Как вы можете охарактеризовать работу органов опеки с кровными семьями?
Я бы назвала систему работы с кровными семьями одним большим системным пробелом. Мы это видим буквально по каждой второй истории, с которой работаем.
В нашей стране практически нет инструментов и механизмов, благодаря которым можно было бы адекватно оценить ситуации с нарушениями прав детей, адекватно на них реагировать и действительно защищать детей.
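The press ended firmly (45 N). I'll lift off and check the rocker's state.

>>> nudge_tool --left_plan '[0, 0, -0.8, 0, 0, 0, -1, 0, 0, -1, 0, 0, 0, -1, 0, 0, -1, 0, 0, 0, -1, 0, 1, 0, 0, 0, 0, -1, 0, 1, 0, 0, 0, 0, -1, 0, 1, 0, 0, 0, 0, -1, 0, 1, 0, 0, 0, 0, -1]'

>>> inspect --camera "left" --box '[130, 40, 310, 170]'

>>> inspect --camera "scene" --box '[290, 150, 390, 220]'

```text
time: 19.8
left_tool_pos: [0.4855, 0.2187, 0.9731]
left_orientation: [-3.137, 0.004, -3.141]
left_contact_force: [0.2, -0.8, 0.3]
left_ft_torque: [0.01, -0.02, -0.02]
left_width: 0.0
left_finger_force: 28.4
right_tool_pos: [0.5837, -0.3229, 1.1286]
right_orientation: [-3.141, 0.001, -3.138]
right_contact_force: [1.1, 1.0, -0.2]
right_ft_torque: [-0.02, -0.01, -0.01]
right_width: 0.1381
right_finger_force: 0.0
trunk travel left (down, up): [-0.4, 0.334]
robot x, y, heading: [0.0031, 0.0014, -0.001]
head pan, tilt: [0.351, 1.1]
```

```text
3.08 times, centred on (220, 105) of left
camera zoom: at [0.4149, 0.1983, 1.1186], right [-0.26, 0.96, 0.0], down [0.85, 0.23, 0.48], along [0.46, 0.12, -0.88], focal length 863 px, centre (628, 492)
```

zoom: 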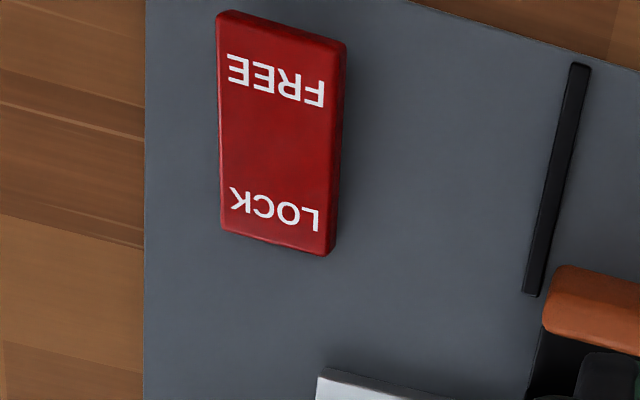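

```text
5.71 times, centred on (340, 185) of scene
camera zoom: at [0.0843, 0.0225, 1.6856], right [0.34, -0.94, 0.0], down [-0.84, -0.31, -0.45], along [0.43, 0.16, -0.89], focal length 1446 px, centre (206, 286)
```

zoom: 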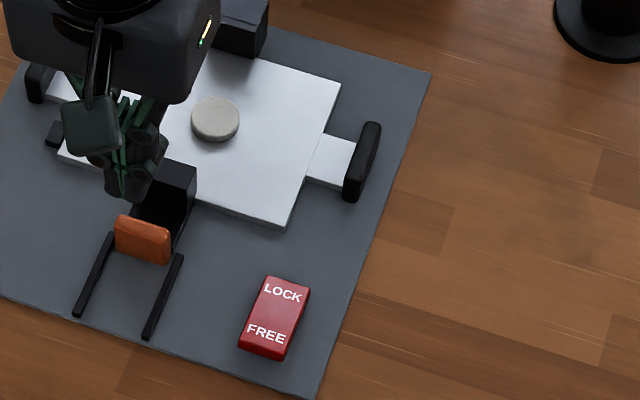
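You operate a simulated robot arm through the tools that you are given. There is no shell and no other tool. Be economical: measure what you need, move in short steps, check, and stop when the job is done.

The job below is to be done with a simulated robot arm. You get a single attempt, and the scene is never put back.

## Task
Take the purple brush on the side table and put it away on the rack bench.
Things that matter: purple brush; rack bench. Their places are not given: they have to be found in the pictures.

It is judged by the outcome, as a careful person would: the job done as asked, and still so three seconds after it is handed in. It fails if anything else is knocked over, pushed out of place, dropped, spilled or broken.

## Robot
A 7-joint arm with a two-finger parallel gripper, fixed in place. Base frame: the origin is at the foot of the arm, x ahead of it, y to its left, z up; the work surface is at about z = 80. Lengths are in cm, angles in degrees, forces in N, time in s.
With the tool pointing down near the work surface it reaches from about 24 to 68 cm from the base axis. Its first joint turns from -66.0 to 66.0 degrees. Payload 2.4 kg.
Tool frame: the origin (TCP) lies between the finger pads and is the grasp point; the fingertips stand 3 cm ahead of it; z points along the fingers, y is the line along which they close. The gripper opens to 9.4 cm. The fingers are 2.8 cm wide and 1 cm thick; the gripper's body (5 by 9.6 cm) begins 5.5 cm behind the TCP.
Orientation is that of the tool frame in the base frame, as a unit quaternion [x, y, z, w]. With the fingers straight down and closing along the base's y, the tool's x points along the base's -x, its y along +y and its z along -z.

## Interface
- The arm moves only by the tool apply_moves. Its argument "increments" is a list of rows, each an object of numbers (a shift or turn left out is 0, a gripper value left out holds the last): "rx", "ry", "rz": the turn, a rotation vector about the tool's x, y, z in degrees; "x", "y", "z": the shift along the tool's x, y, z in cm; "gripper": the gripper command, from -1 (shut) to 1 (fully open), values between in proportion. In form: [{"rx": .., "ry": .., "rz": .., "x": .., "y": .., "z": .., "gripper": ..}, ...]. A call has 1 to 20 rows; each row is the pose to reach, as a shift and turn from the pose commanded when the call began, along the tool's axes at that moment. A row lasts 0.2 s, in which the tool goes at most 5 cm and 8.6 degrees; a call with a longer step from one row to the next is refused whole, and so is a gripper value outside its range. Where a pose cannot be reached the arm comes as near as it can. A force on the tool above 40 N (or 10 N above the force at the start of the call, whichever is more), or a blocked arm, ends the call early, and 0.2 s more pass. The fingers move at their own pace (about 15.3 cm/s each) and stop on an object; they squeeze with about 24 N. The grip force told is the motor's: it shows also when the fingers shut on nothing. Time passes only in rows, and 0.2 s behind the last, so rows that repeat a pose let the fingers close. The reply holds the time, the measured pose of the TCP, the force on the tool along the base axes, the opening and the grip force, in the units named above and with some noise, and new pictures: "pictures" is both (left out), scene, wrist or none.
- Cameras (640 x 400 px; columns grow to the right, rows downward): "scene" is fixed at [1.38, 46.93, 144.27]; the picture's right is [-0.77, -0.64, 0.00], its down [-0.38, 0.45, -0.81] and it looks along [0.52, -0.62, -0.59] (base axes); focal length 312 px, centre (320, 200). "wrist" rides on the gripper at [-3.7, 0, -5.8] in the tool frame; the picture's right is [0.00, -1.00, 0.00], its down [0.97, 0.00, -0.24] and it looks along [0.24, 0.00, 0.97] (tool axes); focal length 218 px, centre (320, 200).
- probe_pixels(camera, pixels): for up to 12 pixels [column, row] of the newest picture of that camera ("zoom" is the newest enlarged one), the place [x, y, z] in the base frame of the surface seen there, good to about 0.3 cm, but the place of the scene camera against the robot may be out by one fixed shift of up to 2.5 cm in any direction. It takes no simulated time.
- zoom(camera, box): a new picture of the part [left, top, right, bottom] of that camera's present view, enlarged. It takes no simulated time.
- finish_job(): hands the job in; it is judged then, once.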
С одной стороны, невозможно защитить ребенка, когда есть насилие, жестокое обращение, но нет никаких возможностей в эту историю вмешаться. Например, в момент прихода опеки дома более-менее порядок, бытовые условия не вызывают нареканий, и оценить угрозу, риски насилия в отношении детей ни органы опеки, ни органы социальной защиты совершенно не способны.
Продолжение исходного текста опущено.